-- START --

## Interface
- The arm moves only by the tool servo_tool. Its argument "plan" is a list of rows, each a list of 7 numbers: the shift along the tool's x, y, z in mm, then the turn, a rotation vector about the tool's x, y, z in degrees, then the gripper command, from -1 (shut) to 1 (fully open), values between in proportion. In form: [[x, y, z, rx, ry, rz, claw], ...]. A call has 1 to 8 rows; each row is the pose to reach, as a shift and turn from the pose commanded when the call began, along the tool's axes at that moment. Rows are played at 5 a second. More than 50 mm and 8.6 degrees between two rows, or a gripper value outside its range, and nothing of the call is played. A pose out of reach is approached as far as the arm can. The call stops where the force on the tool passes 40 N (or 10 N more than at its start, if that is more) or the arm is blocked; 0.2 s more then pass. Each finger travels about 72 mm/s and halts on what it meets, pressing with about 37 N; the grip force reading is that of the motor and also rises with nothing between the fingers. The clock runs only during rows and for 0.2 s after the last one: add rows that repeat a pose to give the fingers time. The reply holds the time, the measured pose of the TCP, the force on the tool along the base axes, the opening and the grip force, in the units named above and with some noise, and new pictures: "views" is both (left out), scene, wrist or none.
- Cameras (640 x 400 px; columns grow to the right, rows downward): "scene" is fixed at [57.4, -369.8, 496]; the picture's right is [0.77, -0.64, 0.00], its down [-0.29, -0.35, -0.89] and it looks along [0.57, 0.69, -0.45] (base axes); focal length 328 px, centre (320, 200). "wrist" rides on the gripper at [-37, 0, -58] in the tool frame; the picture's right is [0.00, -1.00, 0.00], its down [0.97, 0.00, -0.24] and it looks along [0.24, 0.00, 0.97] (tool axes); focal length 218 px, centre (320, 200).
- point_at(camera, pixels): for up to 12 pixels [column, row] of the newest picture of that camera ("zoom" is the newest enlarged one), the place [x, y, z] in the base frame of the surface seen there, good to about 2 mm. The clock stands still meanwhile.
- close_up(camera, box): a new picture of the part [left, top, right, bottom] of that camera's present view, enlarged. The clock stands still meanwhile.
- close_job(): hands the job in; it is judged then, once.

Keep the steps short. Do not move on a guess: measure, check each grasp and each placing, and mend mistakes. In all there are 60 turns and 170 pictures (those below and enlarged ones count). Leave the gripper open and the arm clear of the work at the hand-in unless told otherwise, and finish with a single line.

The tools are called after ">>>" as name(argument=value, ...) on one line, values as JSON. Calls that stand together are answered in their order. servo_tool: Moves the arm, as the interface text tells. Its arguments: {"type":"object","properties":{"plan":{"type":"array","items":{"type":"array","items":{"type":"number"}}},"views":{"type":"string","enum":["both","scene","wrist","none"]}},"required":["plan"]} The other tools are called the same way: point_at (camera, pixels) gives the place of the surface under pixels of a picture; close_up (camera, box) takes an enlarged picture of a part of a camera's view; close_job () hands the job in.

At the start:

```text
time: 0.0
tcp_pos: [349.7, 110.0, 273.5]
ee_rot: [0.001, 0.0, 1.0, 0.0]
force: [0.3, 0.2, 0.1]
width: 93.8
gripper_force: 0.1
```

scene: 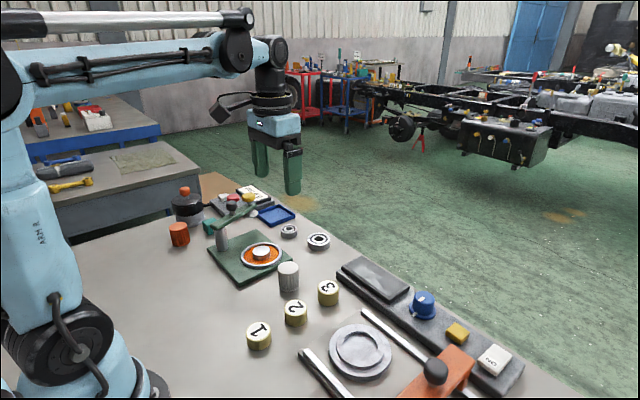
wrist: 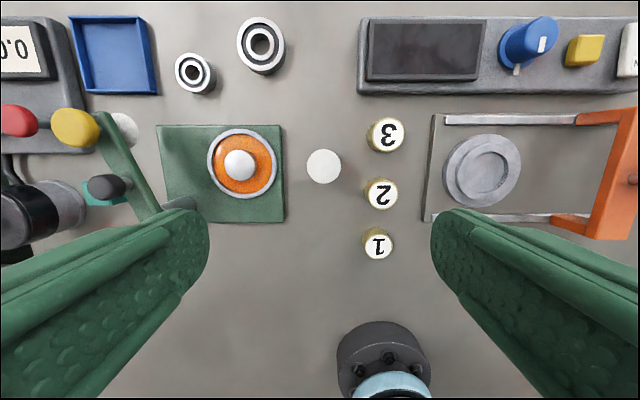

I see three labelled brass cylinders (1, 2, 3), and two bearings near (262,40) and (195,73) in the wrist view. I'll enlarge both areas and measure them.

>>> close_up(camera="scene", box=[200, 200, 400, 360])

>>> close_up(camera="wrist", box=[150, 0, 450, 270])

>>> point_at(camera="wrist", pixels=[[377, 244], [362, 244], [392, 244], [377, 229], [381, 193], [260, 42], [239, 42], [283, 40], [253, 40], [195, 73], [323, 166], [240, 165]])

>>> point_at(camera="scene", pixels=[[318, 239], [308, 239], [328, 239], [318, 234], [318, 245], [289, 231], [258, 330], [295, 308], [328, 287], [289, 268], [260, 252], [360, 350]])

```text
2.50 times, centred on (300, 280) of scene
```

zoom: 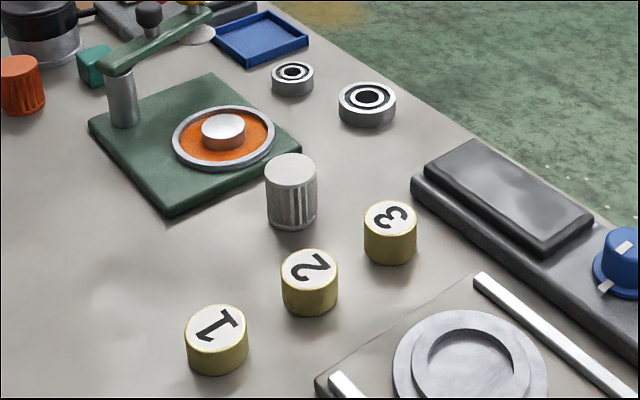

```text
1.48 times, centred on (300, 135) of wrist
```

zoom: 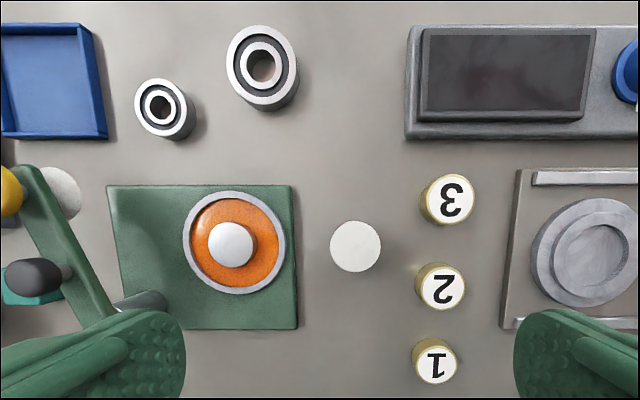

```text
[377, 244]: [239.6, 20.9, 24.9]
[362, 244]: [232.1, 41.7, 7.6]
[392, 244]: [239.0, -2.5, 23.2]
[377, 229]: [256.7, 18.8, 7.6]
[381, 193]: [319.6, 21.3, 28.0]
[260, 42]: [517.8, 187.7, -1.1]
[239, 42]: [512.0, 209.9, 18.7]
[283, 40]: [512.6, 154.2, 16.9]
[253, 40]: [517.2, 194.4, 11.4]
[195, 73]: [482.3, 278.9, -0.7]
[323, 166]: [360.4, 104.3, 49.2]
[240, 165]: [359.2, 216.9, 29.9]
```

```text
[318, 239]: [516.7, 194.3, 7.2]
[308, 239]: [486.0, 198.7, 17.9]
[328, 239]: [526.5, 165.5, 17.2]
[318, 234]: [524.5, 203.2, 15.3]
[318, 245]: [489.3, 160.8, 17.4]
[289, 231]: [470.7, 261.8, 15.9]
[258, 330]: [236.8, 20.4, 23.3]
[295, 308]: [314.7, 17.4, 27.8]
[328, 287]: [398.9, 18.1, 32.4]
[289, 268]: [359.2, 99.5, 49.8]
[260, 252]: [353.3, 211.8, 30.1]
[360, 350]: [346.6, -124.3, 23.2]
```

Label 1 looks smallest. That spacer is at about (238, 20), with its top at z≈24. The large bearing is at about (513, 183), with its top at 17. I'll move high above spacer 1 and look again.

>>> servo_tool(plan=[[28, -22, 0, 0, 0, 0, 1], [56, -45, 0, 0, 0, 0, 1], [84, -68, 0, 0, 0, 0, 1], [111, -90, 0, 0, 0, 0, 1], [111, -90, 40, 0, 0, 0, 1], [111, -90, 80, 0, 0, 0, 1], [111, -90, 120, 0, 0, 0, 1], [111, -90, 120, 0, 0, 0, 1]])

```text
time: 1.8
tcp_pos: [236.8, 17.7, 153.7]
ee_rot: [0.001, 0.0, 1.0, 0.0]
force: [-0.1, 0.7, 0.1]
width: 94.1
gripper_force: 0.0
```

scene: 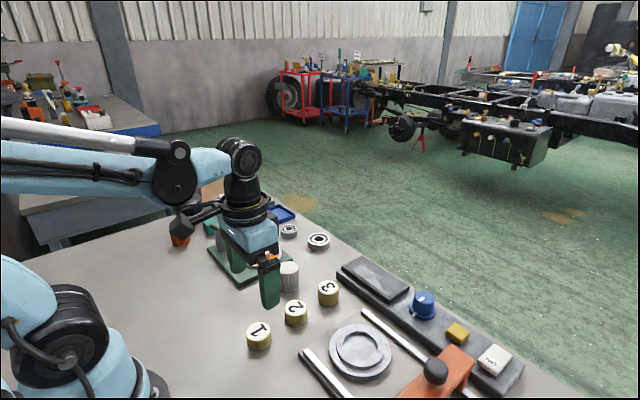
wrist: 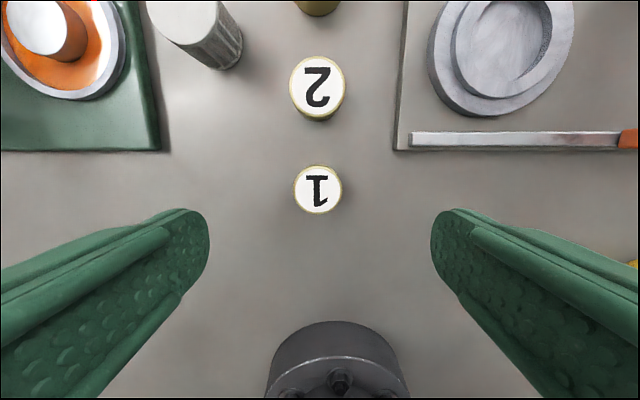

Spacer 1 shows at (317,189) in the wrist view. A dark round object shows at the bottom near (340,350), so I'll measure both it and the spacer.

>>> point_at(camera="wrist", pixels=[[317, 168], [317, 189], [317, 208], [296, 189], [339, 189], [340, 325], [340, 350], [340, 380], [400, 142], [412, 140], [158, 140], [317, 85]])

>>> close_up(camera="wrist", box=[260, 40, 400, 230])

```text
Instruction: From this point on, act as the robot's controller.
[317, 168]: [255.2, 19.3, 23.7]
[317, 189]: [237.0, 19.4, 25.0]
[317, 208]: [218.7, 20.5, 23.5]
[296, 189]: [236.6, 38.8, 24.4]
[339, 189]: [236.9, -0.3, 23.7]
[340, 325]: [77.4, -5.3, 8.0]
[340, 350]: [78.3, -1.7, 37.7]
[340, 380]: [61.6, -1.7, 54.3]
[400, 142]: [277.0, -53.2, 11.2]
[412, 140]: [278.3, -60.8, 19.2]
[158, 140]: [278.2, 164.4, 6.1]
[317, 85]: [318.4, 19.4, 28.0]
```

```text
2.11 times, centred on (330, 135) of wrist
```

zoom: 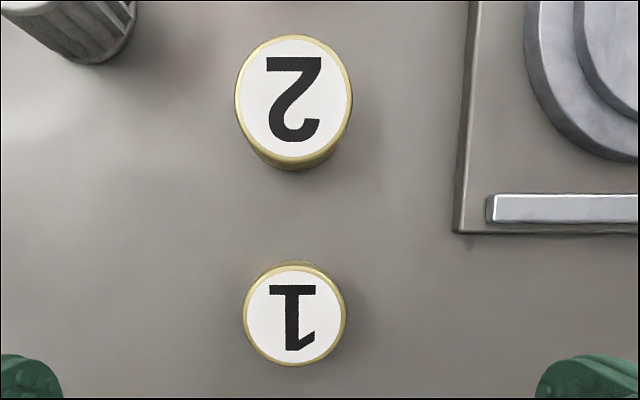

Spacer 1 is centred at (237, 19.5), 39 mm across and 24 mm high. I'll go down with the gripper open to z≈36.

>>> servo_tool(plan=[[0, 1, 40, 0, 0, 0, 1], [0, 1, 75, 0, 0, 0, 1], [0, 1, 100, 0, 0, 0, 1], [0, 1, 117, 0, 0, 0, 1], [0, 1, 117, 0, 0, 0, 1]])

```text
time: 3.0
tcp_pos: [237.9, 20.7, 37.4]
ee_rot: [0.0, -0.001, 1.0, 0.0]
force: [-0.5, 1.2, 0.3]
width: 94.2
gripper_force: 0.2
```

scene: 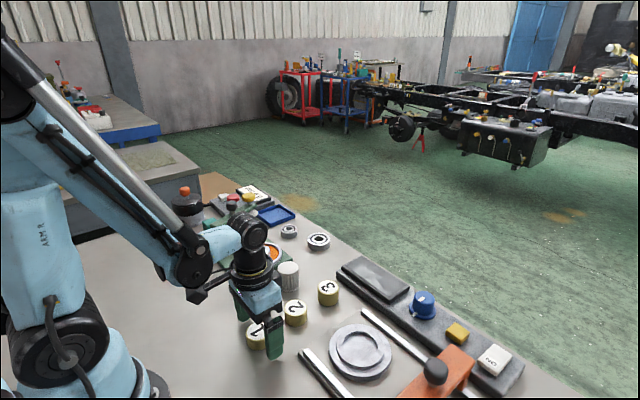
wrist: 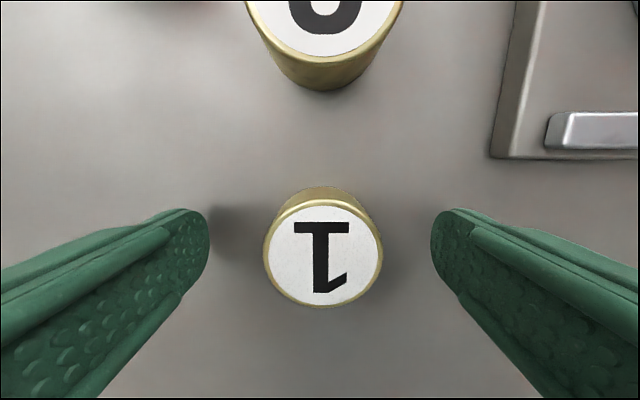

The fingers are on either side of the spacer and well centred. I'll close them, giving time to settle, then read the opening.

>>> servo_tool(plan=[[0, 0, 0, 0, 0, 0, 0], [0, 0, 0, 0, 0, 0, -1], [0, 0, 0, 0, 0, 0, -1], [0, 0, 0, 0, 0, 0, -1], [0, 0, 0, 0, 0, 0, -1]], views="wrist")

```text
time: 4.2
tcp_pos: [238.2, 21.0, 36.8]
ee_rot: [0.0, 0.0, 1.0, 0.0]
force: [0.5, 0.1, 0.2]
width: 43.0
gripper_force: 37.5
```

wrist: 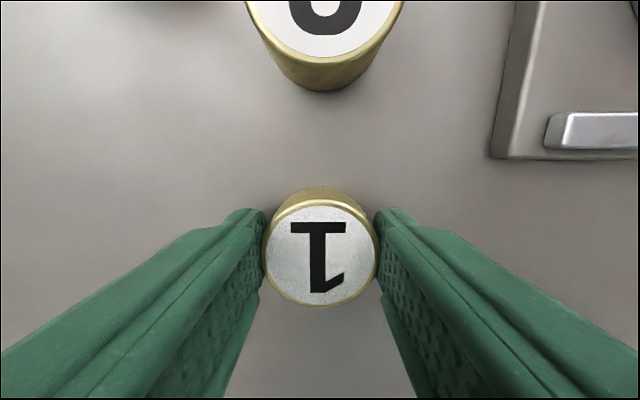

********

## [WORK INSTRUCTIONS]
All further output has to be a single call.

-- END --

Each line in the data that holds the string "meanwhile" should be found and copied.

- point_at(camera, pixels): for up to 12 pixels [column, row] of the newest picture of that camera ("zoom" is the newest enlarged one), the place [x, y, z] in the base frame of the surface seen there, good to about 2 mm. The clock stands still meanwhile.
- close_up(camera, box): a new picture of the part [left, top, right, bottom] of that camera's present view, enlarged. The clock stands still meanwhile.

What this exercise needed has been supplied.